= REQUIREMENT =
Copy everything in the listing below word for word, apart from any images.

= AVAILABLE DATA =

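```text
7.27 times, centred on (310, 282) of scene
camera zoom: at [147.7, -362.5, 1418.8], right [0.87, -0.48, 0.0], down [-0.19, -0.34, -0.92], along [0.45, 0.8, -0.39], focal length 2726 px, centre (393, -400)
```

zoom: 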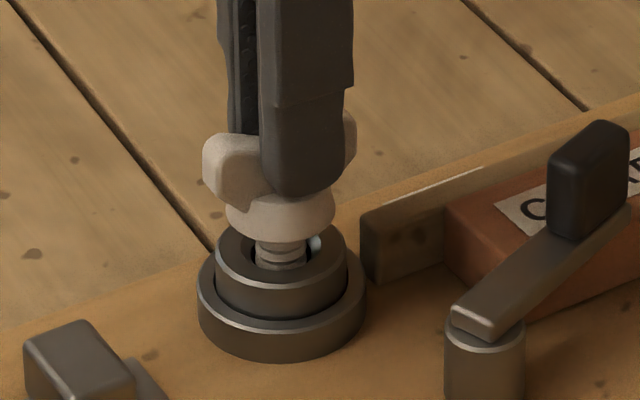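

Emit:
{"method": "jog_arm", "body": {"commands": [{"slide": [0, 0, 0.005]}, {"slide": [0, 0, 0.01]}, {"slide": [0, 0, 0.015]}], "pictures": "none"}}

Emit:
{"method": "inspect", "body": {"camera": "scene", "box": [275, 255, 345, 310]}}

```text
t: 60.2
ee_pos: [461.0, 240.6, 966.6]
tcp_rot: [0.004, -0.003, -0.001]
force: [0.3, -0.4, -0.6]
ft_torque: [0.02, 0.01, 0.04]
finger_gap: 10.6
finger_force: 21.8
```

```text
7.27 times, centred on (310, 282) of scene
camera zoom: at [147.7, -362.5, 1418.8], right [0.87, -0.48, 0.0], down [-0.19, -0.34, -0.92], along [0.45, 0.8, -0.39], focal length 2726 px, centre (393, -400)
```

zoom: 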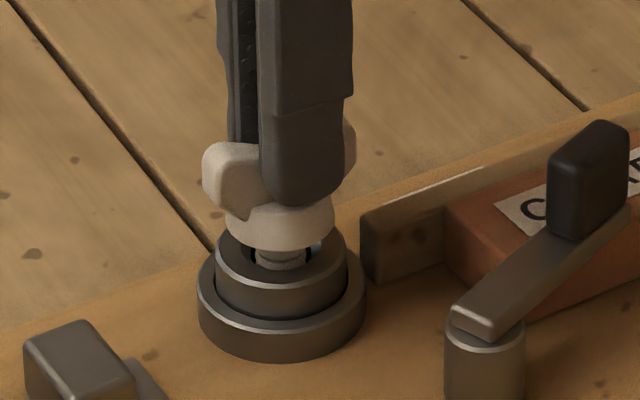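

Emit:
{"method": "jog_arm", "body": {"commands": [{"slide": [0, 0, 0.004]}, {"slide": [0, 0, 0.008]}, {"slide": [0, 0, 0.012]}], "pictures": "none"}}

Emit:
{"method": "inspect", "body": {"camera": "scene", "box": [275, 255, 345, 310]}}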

= THE REPLY =
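```text
7.27 times, centred on (310, 282) of scene
camera zoom: at [147.7, -362.5, 1418.8], right [0.87, -0.48, 0.0], down [-0.19, -0.34, -0.92], along [0.45, 0.8, -0.39], focal length 2726 px, centre (393, -400)
```

zoom: 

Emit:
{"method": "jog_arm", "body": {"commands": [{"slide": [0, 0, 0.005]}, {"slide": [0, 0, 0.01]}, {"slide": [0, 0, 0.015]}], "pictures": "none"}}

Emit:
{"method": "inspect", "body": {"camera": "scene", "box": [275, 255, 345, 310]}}

```text
t: 60.2
ee_pos: [461.0, 240.6, 966.6]
tcp_rot: [0.004, -0.003, -0.001]
force: [0.3, -0.4, -0.6]
ft_torque: [0.02, 0.01, 0.04]
finger_gap: 10.6
finger_force: 21.8
```

```text
7.27 times, centred on (310, 282) of scene
camera zoom: at [147.7, -362.5, 1418.8], right [0.87, -0.48, 0.0], down [-0.19, -0.34, -0.92], along [0.45, 0.8, -0.39], focal length 2726 px, centre (393, -400)
```

zoom: 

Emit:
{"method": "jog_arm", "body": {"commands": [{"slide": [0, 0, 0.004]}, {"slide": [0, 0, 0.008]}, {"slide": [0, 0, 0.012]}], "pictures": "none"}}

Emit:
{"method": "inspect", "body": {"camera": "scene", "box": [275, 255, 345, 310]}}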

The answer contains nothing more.